>> Begin Raw data

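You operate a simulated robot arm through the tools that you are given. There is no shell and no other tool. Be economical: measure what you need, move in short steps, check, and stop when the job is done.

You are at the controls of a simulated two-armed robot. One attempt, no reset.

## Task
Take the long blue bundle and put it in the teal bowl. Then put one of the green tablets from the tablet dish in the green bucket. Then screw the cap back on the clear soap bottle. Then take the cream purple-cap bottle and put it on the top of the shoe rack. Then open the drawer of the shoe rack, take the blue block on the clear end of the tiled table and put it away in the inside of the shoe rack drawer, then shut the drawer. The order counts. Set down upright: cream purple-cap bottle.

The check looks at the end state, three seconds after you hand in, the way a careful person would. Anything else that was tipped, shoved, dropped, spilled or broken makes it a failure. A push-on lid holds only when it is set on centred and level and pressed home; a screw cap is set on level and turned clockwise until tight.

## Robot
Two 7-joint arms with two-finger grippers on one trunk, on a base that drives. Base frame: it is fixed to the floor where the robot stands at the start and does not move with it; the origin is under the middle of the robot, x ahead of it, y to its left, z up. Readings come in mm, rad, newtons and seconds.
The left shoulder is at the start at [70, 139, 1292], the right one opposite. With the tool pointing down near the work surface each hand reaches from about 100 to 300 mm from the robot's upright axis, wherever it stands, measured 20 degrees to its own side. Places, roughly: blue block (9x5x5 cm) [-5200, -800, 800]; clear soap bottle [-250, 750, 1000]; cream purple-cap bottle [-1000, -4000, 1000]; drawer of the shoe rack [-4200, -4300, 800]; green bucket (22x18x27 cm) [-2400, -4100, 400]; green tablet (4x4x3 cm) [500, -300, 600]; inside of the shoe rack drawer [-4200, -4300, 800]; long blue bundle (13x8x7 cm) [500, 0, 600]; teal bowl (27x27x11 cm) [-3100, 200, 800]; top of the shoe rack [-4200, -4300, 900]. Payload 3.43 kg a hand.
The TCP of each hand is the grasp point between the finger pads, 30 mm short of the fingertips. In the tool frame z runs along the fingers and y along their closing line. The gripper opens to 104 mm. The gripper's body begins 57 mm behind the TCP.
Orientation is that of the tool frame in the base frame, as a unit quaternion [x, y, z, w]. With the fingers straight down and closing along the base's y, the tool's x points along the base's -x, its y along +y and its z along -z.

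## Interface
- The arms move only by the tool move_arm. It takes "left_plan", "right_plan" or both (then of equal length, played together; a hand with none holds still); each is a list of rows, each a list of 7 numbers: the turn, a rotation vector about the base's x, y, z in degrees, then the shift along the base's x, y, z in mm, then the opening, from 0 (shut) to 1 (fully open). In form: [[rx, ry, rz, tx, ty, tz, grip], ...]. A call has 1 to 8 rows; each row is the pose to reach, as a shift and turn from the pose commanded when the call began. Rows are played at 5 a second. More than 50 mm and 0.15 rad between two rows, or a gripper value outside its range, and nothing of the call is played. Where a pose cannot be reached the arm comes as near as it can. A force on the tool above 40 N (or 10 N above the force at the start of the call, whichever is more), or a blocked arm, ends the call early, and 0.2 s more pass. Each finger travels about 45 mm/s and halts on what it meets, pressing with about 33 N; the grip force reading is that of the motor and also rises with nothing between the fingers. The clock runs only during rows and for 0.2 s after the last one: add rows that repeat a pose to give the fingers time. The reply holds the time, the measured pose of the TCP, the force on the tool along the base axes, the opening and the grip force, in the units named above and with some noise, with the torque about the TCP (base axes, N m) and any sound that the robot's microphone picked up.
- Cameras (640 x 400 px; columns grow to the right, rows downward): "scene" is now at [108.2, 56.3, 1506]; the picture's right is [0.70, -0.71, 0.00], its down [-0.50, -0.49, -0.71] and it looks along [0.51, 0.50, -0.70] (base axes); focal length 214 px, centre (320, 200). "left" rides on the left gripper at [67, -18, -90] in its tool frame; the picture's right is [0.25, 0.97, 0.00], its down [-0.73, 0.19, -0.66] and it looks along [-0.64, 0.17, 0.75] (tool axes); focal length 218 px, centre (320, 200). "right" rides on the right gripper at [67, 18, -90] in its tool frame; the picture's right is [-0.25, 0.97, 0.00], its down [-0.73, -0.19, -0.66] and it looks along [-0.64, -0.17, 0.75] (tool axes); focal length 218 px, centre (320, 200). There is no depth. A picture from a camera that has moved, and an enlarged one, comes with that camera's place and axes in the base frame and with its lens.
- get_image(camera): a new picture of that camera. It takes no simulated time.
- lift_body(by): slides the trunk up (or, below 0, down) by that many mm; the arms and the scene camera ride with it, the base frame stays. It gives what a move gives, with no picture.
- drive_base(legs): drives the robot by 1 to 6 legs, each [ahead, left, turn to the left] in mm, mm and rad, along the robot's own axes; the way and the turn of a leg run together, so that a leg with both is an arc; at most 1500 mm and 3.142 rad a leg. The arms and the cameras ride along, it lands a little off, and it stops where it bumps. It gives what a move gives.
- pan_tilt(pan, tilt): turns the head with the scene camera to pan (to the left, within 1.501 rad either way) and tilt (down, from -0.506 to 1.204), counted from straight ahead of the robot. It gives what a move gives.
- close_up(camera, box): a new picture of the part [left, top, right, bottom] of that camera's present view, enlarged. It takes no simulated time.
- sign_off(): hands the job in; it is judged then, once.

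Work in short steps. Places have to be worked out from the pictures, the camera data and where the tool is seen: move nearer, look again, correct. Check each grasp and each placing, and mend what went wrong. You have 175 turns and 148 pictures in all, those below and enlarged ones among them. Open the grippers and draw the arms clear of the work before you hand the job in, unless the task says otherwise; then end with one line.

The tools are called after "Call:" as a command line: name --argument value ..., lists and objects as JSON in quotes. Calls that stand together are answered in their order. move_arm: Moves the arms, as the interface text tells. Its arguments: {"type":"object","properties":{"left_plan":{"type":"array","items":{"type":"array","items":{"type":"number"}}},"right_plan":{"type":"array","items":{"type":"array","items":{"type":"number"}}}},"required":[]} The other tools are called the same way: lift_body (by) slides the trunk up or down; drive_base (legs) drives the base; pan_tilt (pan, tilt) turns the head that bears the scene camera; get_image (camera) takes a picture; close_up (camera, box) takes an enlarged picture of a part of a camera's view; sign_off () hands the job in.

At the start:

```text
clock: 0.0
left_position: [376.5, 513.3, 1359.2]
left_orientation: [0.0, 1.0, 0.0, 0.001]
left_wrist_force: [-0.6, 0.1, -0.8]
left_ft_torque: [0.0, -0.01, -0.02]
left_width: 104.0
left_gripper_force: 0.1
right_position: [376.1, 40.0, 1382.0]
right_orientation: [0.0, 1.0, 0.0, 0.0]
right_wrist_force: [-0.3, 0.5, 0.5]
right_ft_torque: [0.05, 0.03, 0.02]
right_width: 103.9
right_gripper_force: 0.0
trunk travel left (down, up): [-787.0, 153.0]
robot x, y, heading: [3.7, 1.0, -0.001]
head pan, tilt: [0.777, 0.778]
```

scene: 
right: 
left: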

>> End Raw data

*What you should do*
Extract the lines above, from the first one through the one containing "Two 7-joint arms", and return only those, unchanged. The answer is a JSON array that holds each line as a string and skips blank lines.

*Completed exercise*
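[
  "You operate a simulated robot arm through the tools that you are given. There is no shell and no other tool. Be economical: measure what you need, move in short steps, check, and stop when the job is done.",
  "You are at the controls of a simulated two-armed robot. One attempt, no reset.",
  "## Task",
  "Take the long blue bundle and put it in the teal bowl. Then put one of the green tablets from the tablet dish in the green bucket. Then screw the cap back on the clear soap bottle. Then take the cream purple-cap bottle and put it on the top of the shoe rack. Then open the drawer of the shoe rack, take the blue block on the clear end of the tiled table and put it away in the inside of the shoe rack drawer, then shut the drawer. The order counts. Set down upright: cream purple-cap bottle.",
  "The check looks at the end state, three seconds after you hand in, the way a careful person would. Anything else that was tipped, shoved, dropped, spilled or broken makes it a failure. A push-on lid holds only when it is set on centred and level and pressed home; a screw cap is set on level and turned clockwise until tight.",
  "## Robot",
  "Two 7-joint arms with two-finger grippers on one trunk, on a base that drives. Base frame: it is fixed to the floor where the robot stands at the start and does not move with it; the origin is under the middle of the robot, x ahead of it, y to its left, z up. Readings come in mm, rad, newtons and seconds."
]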